The exhibits include a large display honoring Irena Sendler, a Polish nurse who, like Goudsmit-Oudkerk, helped smuggle thousands of Jewish children from the Warsaw Ghetto during World War II.
Between 1942 and 1943, Sendler was able to rescue 2,500 children, saving a list of their real names and storing them in jars buried in her garden.
Sendler eventually was captured by the Nazis and sentenced to death. She escaped by bribing a prison guard for her release, and went into hiding for the rest of the war.
Sendler’s story became known to the world largely through “Life In a Jar,” a History Day project developed by a group of Uniontown High students in 2000 under Conard’s supervision.
That project, a short skit performed by the students, took on added significance after the students learned Sendler was still alive and living in Poland.
They visited Sendler in 2001.
The episode caught the eye of Milken, chairman of the Milken Family Foundation, which eventually led to the museum’s genesis.
The museum has since become a crown jewel in Fort Scott’s historic downtown business district.
THIS WEEK’S anniversary celebration included the unveiling of the museum’s latest addition, a picturesque walking park to the south of the complex at the intersection of Main and Wall streets.
The park provides a community space where visitors to the museum and Fort Scott residents alike can enjoy the tranquil scenery, learn about the Unsung Heroes profiled in the story rails, and gather for community programs and activities in partnership with other businesses in the downtown area.
On hand for the ribbon-cutting was Lowell Milken, global philanthropist and namesake for the museum and walking park.

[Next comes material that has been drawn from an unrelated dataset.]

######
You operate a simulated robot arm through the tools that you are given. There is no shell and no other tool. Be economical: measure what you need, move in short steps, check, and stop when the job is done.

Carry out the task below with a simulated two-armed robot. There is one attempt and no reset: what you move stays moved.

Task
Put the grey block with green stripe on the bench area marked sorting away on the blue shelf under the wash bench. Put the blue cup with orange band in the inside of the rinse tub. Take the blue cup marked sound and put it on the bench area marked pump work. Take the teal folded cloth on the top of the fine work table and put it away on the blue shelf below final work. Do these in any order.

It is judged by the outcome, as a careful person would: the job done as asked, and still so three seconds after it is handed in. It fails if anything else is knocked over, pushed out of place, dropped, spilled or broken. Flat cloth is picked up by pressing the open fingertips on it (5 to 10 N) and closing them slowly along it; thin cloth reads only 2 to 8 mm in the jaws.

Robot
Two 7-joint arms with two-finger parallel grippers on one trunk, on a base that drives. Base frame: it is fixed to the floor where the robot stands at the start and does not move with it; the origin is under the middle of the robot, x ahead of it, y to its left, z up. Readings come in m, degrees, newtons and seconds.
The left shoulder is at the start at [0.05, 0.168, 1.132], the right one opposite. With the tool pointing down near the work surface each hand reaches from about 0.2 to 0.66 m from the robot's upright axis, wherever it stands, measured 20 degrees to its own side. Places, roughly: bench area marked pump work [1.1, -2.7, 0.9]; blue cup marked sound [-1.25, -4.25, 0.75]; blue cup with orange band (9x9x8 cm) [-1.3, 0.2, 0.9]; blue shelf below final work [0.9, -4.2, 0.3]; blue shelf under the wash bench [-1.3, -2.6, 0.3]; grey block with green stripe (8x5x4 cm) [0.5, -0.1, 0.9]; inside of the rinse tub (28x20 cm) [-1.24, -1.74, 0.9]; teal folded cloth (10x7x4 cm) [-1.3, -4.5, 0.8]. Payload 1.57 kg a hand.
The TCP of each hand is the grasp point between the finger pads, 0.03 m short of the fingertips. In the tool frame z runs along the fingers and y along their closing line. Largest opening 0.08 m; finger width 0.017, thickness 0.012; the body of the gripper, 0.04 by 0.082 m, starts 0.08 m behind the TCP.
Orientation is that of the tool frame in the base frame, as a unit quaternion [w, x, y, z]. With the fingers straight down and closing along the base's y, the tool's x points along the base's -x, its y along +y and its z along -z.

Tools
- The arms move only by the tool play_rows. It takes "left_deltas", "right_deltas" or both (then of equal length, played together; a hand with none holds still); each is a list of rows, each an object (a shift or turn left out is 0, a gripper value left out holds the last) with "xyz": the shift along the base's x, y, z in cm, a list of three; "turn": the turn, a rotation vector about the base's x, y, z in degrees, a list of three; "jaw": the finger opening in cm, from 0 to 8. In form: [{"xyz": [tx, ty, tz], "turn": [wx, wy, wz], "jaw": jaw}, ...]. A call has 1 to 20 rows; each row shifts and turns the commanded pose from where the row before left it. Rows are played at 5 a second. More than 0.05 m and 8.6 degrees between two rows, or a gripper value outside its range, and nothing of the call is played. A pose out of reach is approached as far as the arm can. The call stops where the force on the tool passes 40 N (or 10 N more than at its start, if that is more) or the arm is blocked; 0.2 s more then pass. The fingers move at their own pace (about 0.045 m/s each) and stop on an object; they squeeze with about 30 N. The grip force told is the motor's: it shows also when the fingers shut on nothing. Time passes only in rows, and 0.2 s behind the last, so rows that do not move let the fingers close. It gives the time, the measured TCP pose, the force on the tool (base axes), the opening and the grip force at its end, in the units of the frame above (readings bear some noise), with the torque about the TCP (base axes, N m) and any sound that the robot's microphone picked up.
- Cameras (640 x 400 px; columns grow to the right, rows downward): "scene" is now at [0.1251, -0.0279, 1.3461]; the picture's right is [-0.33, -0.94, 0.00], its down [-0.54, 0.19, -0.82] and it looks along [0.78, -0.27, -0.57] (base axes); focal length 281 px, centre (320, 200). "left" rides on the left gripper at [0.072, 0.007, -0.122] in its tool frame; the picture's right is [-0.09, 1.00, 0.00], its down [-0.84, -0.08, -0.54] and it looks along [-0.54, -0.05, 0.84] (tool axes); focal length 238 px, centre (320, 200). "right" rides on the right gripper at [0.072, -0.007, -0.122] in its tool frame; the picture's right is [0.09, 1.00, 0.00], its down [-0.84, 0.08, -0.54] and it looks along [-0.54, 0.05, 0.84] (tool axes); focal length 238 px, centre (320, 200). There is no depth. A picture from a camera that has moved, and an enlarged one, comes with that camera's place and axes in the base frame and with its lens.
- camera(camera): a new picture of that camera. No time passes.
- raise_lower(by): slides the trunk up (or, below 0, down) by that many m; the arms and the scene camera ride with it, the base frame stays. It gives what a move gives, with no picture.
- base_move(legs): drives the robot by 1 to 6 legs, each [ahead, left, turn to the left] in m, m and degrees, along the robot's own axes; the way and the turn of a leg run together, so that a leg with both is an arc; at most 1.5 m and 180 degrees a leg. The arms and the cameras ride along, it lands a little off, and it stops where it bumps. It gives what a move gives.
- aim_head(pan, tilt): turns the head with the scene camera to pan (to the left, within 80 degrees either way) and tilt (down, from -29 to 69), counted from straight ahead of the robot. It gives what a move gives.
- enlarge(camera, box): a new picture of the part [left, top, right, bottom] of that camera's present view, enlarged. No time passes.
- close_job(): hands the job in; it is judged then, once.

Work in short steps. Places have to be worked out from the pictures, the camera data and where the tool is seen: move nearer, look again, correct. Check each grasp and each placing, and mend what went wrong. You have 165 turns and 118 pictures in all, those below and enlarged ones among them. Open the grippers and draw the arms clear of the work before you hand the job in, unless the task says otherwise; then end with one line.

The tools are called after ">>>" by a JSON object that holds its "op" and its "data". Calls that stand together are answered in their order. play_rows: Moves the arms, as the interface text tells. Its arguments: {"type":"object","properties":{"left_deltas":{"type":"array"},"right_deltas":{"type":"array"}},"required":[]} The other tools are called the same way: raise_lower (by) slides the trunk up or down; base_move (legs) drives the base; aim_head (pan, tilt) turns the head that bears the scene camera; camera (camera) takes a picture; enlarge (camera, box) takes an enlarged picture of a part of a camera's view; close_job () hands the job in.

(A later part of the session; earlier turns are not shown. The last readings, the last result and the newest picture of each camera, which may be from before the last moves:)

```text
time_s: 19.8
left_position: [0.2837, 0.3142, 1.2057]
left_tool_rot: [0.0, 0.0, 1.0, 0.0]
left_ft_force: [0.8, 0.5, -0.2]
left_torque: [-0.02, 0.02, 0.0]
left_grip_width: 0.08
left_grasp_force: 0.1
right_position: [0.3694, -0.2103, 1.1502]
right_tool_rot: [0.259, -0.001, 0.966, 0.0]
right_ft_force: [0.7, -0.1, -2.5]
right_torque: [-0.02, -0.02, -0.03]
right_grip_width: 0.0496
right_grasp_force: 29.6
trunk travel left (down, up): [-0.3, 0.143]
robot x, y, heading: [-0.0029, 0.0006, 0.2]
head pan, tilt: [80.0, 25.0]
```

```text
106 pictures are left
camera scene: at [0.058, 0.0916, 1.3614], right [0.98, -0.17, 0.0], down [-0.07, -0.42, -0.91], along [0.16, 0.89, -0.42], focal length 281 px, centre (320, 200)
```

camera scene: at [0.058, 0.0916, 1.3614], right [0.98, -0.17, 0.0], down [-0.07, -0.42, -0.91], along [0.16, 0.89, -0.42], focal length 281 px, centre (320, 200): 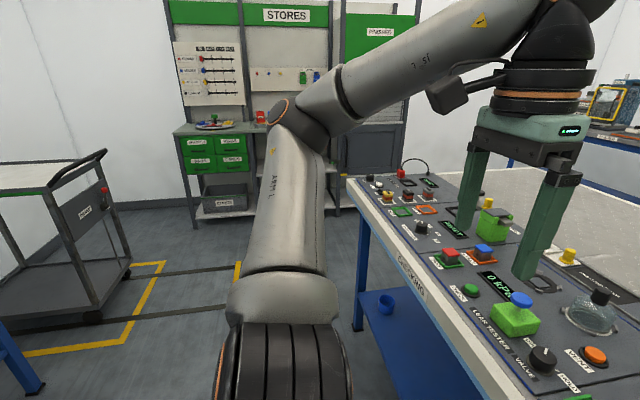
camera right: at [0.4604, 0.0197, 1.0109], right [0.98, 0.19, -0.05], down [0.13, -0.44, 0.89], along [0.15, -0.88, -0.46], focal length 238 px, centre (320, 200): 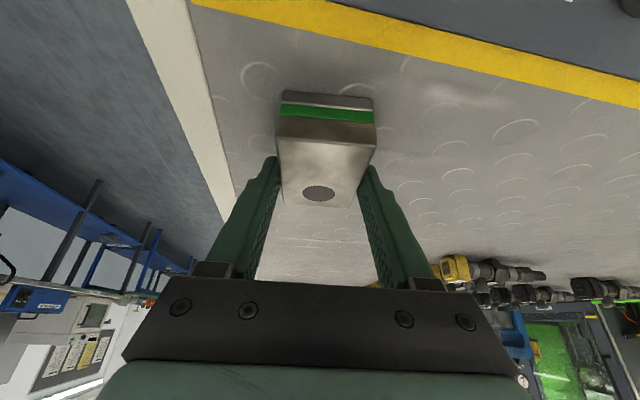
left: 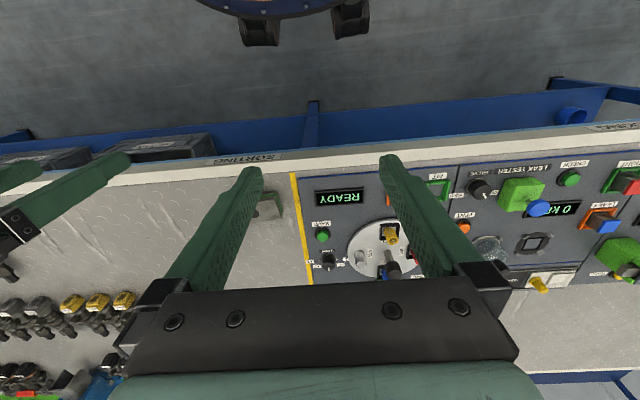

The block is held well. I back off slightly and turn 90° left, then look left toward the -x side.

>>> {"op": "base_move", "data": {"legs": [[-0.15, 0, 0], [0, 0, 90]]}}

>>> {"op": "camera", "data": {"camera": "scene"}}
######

“A center for Unsung Heroes could only have been borne out of a community that deeply values history, excellence and education,” Milken said in a news release. “Fifteen years later we can all take pride in knowing that educators, communities and students experience the powerful combination that can occur when history merged with project-based learning leads to the discovery of change-makers.”
“As we enter this new era, the Lowell Milken Center for Unsung Heroes continues to stand as a testament to the power of Unsung Heroes to change the world through project-based learning,” Conard said in a statement.
THE CELEBRATION included other Unsung Heroes, such as Carl Wilkens, a missionary and pastor who became the only American to stay in Rwanda during the country’s horrific genocide in 1994, as well as family members of Chester Nez, one of World War II’s “First 29” Navajo Code Talkers, Andrew Jackson Higgins, who invited the Higgins Boats used during amphibious landings during World War II, and Gene Schomaker, a pioneer in astrogeology and the only person whose ashes are buried on the moon.
Wilkens spoke about the importance of project-based learning and how it leads young students to take greater appreciation for their education.
“It’s where you get to choose the topic, and you get to take ownership,” he said. “You’re telling the story, sometimes, literally to everybody.”
Wilkens admitted to knowing little about the Milken Center until arriving in Fort Scott for the celebration. “Only when I began to walk around and see the stories did I begin to appreciate what’s going on here.”